Há um renovado interesse nas Antigas Doutrinas da Graça. Contudo, essa redescoberta nem sempre é acompanhada de uma compreensão profunda do que significa, de fato, ser “reformado”. Ao longo desses anos, tenho observado debates estéreis sobre os solas da Reforma, sobre os “cinco pontos do calvinismo”, ou algum pequeno e obscuro ponto doutrinário. No entanto, os “debatedores” não mantêm uma relação saudável com a igreja. Não são membros de igrejas locais, onde podem servir com seus dons e talentos para o crescimento do reino.

Como nos alerta Joel Beeke e Mark Jones, muitos pastores, obreiros cristãos e jovens piedosos ao redor do mundo estão buscando viver uma fé bíblica e reformada de maneira que glorifique a Deus e edifique a sociedade.
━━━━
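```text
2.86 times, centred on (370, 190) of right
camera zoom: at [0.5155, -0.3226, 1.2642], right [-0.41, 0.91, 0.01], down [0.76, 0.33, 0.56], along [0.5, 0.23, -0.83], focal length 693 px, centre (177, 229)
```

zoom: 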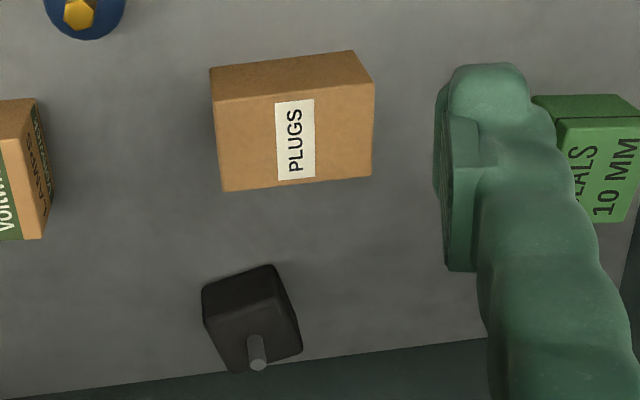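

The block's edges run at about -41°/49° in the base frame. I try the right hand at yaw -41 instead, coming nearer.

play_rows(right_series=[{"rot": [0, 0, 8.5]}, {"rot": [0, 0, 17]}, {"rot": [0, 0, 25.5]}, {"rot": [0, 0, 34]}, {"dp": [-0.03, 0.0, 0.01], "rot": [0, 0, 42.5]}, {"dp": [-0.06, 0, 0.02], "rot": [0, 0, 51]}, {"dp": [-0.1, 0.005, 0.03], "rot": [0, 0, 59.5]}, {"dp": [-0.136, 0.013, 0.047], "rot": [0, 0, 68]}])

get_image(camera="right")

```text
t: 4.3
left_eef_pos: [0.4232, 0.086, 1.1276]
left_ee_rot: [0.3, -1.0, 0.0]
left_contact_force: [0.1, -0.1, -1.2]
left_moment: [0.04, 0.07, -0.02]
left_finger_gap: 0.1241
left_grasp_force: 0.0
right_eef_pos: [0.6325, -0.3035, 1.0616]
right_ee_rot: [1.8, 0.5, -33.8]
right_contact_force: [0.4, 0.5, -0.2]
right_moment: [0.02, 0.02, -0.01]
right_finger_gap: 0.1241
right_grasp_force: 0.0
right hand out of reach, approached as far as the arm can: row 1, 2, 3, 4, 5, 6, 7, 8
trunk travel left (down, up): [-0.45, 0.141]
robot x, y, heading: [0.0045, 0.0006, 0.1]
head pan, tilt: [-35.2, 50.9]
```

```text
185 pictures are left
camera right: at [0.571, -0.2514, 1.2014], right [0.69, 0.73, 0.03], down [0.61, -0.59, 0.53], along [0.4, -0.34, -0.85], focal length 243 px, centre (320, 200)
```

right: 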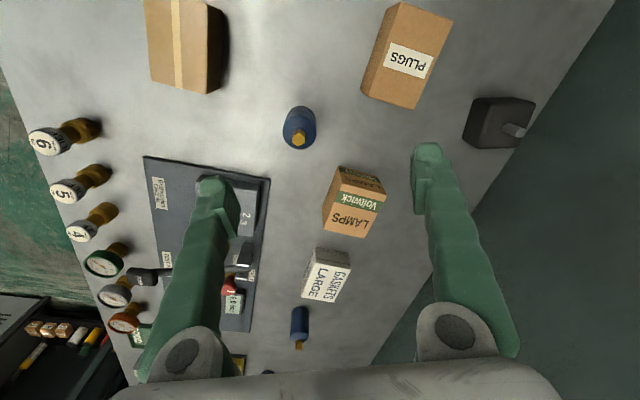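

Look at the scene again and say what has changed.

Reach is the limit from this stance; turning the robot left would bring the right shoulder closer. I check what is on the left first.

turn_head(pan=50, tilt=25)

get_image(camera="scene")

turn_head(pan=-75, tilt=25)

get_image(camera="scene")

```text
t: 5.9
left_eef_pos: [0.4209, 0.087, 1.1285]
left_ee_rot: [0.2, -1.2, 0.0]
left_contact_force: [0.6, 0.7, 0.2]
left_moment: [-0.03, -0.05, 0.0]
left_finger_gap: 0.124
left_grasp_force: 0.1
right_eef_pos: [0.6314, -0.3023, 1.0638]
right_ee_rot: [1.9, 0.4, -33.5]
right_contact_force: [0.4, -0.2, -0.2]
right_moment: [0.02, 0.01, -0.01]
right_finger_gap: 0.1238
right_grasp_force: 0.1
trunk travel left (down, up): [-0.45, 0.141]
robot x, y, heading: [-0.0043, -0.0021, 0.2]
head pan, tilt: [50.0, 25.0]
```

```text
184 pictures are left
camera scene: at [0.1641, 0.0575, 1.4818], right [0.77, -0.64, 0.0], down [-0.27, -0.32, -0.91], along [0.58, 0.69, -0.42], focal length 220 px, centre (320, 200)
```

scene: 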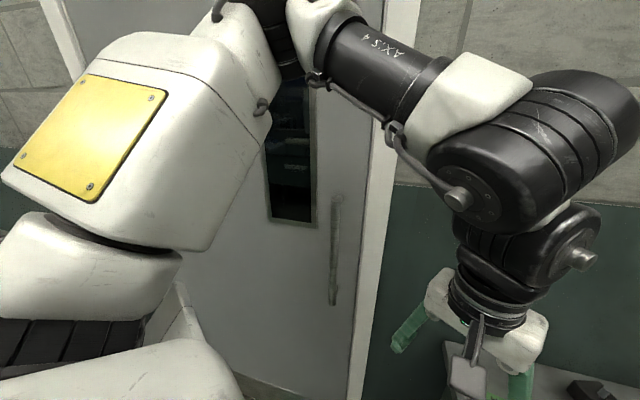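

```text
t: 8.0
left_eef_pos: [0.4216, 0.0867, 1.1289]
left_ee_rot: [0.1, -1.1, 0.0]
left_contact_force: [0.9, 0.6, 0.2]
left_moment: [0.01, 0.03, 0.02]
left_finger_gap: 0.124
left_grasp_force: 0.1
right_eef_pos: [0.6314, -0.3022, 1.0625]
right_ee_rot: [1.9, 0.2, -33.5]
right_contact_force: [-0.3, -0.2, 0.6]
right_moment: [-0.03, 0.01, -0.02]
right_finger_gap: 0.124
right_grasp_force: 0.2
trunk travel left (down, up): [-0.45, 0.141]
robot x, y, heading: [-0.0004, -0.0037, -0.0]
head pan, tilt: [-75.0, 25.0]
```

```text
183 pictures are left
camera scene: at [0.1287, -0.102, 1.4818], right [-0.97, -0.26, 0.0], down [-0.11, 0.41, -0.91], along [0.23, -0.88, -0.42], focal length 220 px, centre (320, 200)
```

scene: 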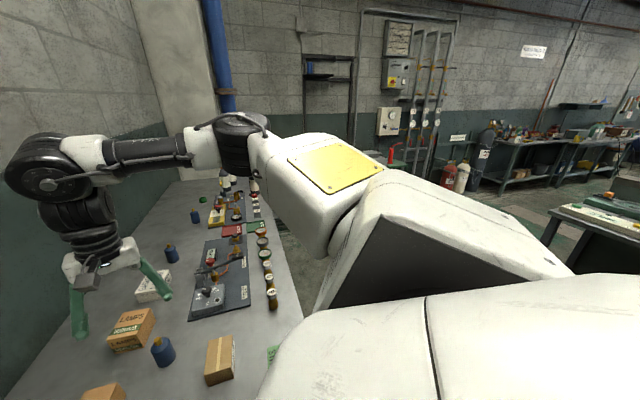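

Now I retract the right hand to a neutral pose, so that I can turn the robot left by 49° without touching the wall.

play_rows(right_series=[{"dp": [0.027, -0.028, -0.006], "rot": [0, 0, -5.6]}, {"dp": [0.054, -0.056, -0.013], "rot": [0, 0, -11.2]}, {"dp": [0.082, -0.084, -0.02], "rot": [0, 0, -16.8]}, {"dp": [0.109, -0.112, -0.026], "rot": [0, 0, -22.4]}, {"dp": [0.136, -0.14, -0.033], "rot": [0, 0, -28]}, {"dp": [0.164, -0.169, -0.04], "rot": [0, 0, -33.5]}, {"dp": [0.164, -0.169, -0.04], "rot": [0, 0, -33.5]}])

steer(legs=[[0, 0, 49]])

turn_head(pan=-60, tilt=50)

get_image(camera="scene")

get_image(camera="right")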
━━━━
Contudo, há também aqueles que abraçam apenas parte da teologia reformada, afirmando a soteriologia calvinista, mas mantendo um estilo de vida que não reflete a santidade e a piedade exigidas pelas Escrituras. Essa desconexão entre doutrina e prática é evidenciada em formas de adoração e entretenimento que entram em conflito com a lei moral de Deus. É crucial advertir que a verdadeira salvação pela graça deve ser acompanhada de uma vida piedosa e uma busca contínua pela santidade, sem cair no legalismo, enquanto as Doutrinas da Graça, corretamente entendidas, se opõem à indiferença moral e ao mundanismo (BEEKE; JONES, 2016: 1191-1192).

Um pouco da minha caminhada

Abracei as Doutrinas da Graça em 1991. Desde então, tive a oportunidade de acompanhar de perto a publicação de vários livros, a fundação e revitalização de igrejas, a realização de inúmeras conferências e o início do ministério de pregadores que hoje são amplamente reconhecidos. Essas experiências não apenas solidificaram minha fé, mas também me permitiram observar o impacto profundo dessas doutrinas na vida cristã.
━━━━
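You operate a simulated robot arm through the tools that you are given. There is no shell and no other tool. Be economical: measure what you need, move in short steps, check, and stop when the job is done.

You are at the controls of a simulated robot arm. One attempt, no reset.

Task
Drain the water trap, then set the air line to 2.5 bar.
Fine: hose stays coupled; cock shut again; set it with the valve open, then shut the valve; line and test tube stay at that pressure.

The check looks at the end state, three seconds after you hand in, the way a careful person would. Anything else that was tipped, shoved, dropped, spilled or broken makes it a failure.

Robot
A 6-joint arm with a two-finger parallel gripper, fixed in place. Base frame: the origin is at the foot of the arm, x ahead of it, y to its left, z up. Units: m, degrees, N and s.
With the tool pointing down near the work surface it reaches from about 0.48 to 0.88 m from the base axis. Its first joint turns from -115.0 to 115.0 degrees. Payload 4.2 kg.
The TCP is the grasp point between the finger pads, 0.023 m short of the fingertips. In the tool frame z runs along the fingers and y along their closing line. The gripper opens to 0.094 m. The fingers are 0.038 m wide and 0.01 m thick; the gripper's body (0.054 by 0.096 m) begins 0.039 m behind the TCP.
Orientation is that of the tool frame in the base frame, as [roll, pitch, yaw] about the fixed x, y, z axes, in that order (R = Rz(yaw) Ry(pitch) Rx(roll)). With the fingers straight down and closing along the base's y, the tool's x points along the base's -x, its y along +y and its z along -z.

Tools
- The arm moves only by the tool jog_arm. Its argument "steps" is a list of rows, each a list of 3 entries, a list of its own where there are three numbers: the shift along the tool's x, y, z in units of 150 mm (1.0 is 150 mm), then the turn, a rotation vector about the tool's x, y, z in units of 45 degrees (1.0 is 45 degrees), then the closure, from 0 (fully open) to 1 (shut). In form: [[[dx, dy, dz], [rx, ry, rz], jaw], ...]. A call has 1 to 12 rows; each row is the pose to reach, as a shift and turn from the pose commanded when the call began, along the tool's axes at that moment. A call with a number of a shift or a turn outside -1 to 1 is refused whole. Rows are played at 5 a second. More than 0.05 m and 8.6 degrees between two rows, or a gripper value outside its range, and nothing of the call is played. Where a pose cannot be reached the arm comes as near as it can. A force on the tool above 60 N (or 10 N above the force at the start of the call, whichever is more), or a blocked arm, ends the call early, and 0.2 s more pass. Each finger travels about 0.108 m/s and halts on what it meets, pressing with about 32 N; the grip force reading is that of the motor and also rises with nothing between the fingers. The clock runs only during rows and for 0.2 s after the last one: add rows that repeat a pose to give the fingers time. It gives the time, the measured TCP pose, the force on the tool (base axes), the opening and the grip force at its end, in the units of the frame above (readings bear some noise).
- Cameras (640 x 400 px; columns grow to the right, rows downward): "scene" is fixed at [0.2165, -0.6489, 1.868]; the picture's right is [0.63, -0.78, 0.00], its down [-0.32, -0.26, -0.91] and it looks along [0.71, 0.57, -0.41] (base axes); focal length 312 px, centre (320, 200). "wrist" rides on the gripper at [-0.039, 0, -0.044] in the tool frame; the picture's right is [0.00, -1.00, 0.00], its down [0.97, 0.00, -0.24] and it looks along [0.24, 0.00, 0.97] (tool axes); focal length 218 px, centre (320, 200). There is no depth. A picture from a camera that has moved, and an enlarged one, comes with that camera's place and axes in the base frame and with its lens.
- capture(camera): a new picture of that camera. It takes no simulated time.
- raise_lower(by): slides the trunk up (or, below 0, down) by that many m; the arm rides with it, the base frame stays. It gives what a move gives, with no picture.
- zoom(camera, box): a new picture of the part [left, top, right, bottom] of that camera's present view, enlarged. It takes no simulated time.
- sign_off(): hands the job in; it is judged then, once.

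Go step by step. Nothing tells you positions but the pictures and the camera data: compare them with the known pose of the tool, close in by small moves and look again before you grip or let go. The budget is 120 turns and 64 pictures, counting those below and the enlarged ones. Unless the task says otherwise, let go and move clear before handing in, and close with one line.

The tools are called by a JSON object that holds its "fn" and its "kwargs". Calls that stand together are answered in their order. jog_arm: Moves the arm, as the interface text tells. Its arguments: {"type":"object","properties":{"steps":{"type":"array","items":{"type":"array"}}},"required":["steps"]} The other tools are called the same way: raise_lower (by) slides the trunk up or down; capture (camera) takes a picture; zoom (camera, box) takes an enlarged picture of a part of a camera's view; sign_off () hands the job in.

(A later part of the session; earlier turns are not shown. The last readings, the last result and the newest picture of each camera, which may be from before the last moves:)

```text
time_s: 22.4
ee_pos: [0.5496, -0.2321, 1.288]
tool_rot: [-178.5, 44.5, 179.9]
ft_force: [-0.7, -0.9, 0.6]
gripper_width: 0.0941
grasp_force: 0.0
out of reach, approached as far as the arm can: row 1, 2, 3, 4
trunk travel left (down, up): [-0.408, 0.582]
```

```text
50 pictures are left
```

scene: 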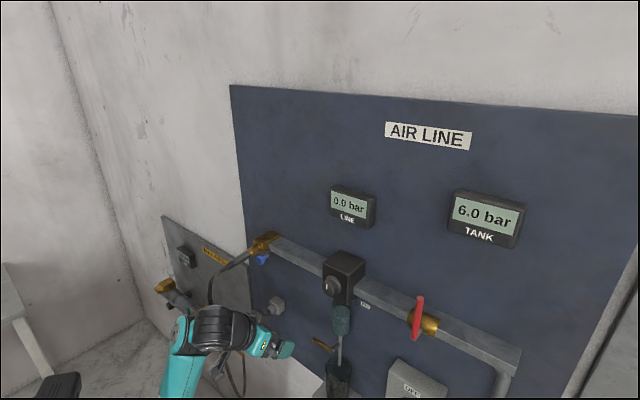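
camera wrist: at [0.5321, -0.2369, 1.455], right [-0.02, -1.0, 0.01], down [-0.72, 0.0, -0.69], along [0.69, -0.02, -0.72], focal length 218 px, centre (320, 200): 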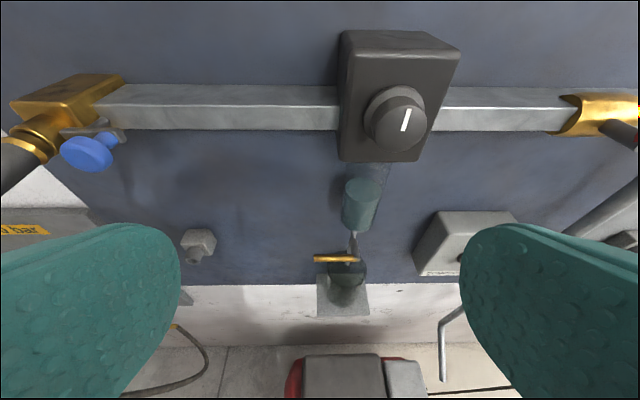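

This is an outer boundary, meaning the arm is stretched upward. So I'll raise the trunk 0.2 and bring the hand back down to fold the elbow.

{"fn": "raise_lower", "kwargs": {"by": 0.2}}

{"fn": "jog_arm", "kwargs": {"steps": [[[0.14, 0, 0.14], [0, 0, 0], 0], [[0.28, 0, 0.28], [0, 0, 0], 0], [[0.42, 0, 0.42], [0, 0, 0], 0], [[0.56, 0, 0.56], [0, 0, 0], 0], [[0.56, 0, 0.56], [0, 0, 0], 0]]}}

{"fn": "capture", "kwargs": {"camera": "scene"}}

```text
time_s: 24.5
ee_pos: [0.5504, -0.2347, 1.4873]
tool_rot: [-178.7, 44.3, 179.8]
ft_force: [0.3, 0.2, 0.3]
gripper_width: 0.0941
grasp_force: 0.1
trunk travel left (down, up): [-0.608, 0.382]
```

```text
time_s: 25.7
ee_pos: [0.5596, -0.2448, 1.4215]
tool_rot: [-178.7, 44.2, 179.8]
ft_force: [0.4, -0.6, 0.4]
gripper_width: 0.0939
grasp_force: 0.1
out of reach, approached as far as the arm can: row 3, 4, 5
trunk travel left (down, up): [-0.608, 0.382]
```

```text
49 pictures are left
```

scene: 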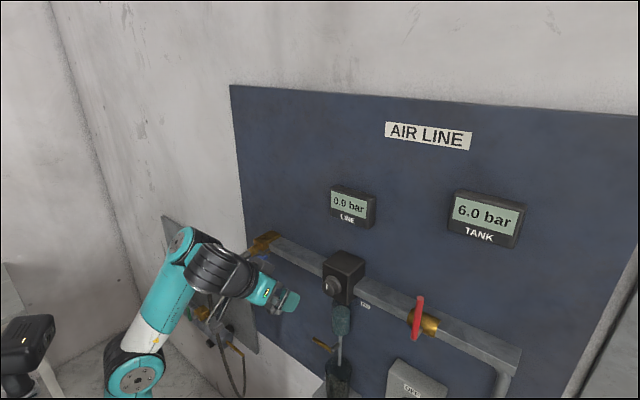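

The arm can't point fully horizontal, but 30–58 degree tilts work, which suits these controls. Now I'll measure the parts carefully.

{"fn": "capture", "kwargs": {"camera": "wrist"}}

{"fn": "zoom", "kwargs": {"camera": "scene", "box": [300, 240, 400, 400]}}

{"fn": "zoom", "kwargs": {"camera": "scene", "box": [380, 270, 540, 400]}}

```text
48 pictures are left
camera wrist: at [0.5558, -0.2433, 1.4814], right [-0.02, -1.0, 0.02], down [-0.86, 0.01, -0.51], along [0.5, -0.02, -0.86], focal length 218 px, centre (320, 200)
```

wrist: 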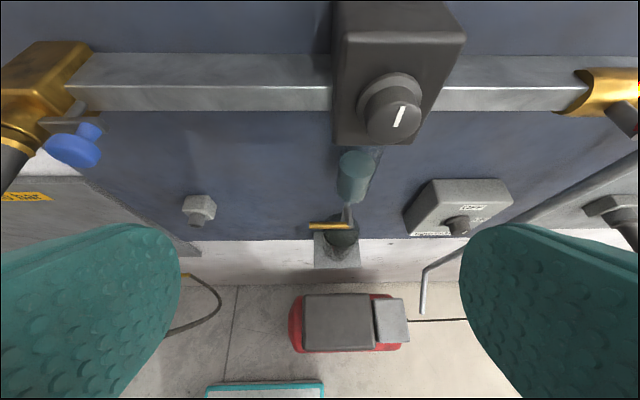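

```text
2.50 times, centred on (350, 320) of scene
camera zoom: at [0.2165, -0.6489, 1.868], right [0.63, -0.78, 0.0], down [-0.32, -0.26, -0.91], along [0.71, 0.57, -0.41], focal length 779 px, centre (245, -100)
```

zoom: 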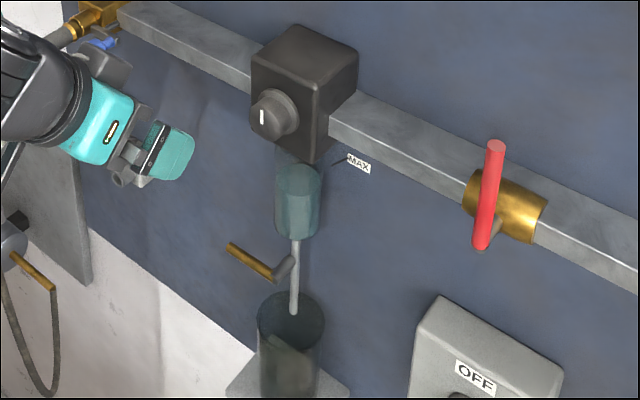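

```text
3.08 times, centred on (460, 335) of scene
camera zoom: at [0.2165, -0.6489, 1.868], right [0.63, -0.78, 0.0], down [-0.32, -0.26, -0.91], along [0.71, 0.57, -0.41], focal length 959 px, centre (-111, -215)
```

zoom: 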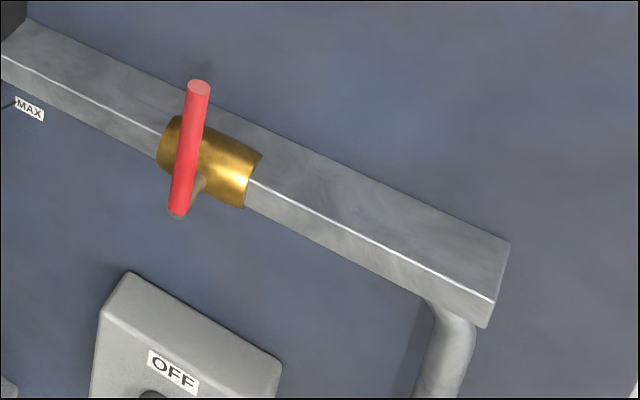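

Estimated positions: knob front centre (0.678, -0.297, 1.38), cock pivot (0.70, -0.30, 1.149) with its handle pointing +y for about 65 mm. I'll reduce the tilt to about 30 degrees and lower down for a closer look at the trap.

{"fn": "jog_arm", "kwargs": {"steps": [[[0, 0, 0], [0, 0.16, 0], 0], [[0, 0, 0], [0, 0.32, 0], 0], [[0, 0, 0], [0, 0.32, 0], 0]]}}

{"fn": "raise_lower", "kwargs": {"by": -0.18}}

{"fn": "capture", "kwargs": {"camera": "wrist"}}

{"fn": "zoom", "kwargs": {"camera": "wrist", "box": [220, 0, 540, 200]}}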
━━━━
No final dos anos 90 e início dos anos 2000, com a chegada da internet, tive a oportunidade de acessar uma vasta gama de materiais e recursos que antes só conhecia por meio de citações e referências dispersas em livros e artigos impressos. Nesse período, participei da famosa Lista dos Cristãos Reformados, que contava com membros como Franklin Ferreira, Felipe Sabino, Solano Portela, Juan de Paula, Vinicius Musselman Pimentel, Guilherme Carvalho e Fernando de Almeida, entre outros que hoje são bastante conhecidos.

Também acompanhei algumas controvérsias significativas, como a demissão dos professores do Centro de Pós-Graduação Andrew Jumper e a mudança editorial da revista Fides Reformata, que na época apelidamos de “Fides Liberata” devido à sua guinada para uma perspectiva mais liberal. Também testemunhei outra controvérsia envolvendo a Convenção Batista Fluminense, que recebeu, em 01 de abril de 2005, uma resposta formal intitulada Et Illuminatio Fides, criticando o posicionamento da convenção às “doutrinas ou convicções calvinistas” da Primeira Igreja Batista em Volta Redonda. Além disso, acompanhei a criação da Comunhão Reformada Batista do Brasil, um marco importante para o movimento reformado no país, especialmente entre segmentos de pastores batistas da Convenção Batista Brasileira que, nesse contexto de transformação, não reconheceram o direito das igrejas de adotarem posições calvinistas.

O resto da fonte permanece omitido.